Compute!'s Gazette


Compute!'s Gazette, stylized as COMPUTE!'s Gazette was a computer magazine of the 1980s, directed at users of Commodore's 8-bit home computers. Announced as The Commodore Gazette, the Gazette was a Commodore-only daughter magazine of the computer hobbyist magazine Compute!. It was first published in July 1983.
Compute!'s Gazette contained both standard articles and type-in programs. Many of these programs were quite sophisticated and lengthy. To assist in entry, Gazette published several utilities. The Automatic Proofreader provided checksum capabilities for BASIC programs, while machine language listings could be entered with MLX. Starting in May 1984, a companion disk containing all the programs from each issue was available to subscribers for an extra fee. Perhaps Gazettes most popular and enduring type-in application was the SpeedScript word processor. A monthly column entitled The VIC Magician by Michael Tomczyk presented BASIC programming tips and tricks for the Commodore VIC-20 and Commodore 64.

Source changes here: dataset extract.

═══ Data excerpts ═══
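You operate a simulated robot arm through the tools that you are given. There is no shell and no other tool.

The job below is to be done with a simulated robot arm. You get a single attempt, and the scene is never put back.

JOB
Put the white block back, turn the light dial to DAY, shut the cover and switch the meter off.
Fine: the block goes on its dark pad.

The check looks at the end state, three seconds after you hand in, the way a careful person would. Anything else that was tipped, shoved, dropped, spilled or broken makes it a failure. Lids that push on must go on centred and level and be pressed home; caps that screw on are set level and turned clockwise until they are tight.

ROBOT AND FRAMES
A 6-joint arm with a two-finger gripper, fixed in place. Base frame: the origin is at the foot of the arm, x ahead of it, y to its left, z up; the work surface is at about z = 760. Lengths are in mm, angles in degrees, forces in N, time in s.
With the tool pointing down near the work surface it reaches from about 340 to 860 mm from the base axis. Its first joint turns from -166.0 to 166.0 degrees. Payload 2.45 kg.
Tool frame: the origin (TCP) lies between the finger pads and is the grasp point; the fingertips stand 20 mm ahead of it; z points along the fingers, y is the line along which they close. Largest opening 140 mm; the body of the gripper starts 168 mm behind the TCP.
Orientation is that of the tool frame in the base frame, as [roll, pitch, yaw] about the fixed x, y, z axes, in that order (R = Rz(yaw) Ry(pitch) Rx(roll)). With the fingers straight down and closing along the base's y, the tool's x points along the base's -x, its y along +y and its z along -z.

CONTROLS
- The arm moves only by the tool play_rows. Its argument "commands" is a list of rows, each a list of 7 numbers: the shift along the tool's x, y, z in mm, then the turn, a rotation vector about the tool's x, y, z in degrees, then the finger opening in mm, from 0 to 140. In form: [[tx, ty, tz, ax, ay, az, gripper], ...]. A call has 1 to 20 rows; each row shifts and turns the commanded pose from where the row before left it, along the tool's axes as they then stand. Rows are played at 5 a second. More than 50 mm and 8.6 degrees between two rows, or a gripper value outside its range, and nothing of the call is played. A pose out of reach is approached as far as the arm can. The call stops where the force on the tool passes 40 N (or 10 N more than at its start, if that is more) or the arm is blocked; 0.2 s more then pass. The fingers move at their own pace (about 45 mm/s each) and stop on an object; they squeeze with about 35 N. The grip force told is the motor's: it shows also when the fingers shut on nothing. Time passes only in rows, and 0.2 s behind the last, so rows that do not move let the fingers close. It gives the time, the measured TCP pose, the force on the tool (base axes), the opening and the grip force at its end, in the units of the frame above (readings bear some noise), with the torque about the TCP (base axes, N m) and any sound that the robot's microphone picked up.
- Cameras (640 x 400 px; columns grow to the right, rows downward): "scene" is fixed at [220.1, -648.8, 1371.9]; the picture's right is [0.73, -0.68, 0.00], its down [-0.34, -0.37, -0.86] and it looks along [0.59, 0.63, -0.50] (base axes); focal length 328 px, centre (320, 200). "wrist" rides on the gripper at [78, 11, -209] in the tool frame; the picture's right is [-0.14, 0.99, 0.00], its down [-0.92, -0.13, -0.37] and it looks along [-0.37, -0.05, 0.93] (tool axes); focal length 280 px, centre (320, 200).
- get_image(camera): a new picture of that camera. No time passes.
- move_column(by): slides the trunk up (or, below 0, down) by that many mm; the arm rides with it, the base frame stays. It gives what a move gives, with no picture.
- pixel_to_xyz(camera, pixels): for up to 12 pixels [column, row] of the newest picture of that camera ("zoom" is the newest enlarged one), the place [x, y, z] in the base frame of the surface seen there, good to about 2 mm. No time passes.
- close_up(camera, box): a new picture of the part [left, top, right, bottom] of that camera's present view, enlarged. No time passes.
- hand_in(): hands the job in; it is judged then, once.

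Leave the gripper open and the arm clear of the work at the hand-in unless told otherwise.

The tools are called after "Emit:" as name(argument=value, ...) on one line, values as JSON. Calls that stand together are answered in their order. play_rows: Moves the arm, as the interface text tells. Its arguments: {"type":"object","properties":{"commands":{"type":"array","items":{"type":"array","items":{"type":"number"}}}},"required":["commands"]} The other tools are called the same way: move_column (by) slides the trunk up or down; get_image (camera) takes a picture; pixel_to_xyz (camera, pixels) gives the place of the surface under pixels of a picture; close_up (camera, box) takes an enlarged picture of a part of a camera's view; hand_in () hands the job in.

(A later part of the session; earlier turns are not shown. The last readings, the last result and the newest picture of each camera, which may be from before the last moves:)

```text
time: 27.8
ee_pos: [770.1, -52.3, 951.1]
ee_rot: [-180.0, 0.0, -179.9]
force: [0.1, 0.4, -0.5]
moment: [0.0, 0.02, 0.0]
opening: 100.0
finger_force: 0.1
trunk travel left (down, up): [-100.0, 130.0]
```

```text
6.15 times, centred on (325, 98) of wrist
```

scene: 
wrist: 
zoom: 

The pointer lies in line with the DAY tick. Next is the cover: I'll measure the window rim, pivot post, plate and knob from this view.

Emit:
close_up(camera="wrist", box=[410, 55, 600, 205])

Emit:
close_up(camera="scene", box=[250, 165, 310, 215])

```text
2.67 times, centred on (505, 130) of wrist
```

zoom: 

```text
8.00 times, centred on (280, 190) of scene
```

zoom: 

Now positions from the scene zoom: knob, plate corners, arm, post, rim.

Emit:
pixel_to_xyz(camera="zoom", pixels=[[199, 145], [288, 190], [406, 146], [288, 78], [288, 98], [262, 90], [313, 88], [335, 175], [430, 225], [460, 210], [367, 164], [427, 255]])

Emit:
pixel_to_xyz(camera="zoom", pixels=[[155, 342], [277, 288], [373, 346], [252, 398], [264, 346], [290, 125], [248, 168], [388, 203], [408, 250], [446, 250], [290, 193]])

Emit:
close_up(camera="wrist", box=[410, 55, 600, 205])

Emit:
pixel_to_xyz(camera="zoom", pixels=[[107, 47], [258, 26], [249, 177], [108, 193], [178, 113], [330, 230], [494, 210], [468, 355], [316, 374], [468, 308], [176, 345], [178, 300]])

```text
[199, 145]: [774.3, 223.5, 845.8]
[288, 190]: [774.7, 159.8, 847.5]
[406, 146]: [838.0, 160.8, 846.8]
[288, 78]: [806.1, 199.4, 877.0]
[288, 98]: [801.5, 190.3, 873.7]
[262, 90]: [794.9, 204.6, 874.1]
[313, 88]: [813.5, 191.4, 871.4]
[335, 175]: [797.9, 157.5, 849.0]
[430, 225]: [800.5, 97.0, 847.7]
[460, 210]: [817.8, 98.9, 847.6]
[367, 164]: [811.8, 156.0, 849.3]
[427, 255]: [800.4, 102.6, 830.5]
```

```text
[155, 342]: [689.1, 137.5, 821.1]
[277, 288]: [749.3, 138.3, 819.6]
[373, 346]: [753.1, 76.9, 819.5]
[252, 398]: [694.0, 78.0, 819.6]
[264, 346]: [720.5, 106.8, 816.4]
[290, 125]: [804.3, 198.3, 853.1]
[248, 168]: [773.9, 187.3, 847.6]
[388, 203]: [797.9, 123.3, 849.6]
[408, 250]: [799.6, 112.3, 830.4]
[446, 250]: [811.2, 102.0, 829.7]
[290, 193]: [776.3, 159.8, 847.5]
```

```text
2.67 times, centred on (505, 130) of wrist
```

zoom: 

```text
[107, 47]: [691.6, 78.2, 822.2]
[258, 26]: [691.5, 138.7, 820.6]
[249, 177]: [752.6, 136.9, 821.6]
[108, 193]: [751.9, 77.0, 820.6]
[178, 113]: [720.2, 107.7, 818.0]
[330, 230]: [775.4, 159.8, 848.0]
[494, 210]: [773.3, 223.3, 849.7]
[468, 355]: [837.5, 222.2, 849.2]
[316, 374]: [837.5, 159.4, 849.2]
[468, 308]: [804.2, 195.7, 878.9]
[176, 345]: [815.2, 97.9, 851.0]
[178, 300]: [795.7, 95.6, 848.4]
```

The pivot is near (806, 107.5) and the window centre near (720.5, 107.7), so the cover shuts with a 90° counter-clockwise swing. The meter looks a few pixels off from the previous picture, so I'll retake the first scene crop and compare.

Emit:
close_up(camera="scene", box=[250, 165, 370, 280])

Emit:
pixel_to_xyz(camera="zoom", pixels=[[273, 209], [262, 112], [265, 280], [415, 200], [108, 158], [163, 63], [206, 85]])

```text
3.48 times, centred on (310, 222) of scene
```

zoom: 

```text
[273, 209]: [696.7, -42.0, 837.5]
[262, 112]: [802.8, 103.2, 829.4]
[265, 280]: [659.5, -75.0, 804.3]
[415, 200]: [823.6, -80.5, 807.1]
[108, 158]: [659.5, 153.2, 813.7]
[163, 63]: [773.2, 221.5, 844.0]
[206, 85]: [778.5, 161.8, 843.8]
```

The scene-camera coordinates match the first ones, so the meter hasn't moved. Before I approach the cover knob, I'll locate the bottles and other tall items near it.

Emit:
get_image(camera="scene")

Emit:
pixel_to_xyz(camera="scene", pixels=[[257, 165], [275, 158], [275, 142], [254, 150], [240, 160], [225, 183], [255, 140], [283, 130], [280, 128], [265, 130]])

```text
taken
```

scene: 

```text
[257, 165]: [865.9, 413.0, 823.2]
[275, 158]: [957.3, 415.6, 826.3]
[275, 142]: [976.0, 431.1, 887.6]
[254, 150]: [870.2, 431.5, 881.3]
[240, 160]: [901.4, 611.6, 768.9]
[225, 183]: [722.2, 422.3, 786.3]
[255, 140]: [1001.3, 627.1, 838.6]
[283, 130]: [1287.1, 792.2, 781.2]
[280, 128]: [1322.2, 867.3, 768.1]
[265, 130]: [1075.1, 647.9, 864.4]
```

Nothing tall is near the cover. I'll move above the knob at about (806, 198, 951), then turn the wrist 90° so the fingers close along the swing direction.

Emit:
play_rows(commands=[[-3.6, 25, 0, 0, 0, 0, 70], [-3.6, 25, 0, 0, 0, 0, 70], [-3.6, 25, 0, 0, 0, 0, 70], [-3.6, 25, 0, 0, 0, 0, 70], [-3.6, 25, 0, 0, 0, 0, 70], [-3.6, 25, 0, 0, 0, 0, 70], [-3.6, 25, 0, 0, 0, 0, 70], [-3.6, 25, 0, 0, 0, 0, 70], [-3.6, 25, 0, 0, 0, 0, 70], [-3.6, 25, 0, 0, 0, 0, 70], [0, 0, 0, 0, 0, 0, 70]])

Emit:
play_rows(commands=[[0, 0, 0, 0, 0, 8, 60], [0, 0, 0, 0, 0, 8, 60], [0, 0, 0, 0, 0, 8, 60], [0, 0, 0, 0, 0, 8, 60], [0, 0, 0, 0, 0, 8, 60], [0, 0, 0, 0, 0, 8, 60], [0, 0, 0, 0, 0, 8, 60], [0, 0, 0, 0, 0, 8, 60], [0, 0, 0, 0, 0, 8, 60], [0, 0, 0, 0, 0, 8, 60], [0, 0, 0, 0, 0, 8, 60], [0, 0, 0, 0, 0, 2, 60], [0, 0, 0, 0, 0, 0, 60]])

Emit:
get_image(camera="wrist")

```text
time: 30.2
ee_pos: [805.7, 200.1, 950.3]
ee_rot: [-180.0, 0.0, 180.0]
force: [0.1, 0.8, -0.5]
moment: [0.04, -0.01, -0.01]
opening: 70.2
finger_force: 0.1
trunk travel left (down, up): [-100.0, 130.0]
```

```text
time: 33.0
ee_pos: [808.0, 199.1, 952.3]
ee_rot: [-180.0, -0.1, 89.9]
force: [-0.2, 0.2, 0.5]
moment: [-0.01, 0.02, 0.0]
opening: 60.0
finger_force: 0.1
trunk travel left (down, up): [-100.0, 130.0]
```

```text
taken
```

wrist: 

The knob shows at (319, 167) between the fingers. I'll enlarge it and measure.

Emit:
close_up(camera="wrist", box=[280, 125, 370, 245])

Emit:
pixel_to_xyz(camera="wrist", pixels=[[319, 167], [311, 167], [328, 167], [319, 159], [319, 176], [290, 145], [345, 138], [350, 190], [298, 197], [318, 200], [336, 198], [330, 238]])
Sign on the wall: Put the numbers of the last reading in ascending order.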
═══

Gazette was reportedly profitable from its first issue, but towards the end of the 1980s, the magazine's size steadily decreased due to the increasing switch from 8-bit to 16-bit home computers. The last stand-alone issue of Compute!'s Gazette was published with cover date June 1990. At that point, the Compute! brand, including Gazette, was sold to the publishers of Omni and Penthouse. After a three-month publication hiatus, Gazette restarted publication, this time as an insert into the newly consolidated Compute rather than as a separate magazine. It continued in this vein until December 1993, after which it switched to a disk-only format. Due to the declining Commodore userbase, publication ceased entirely after February 12, 1995.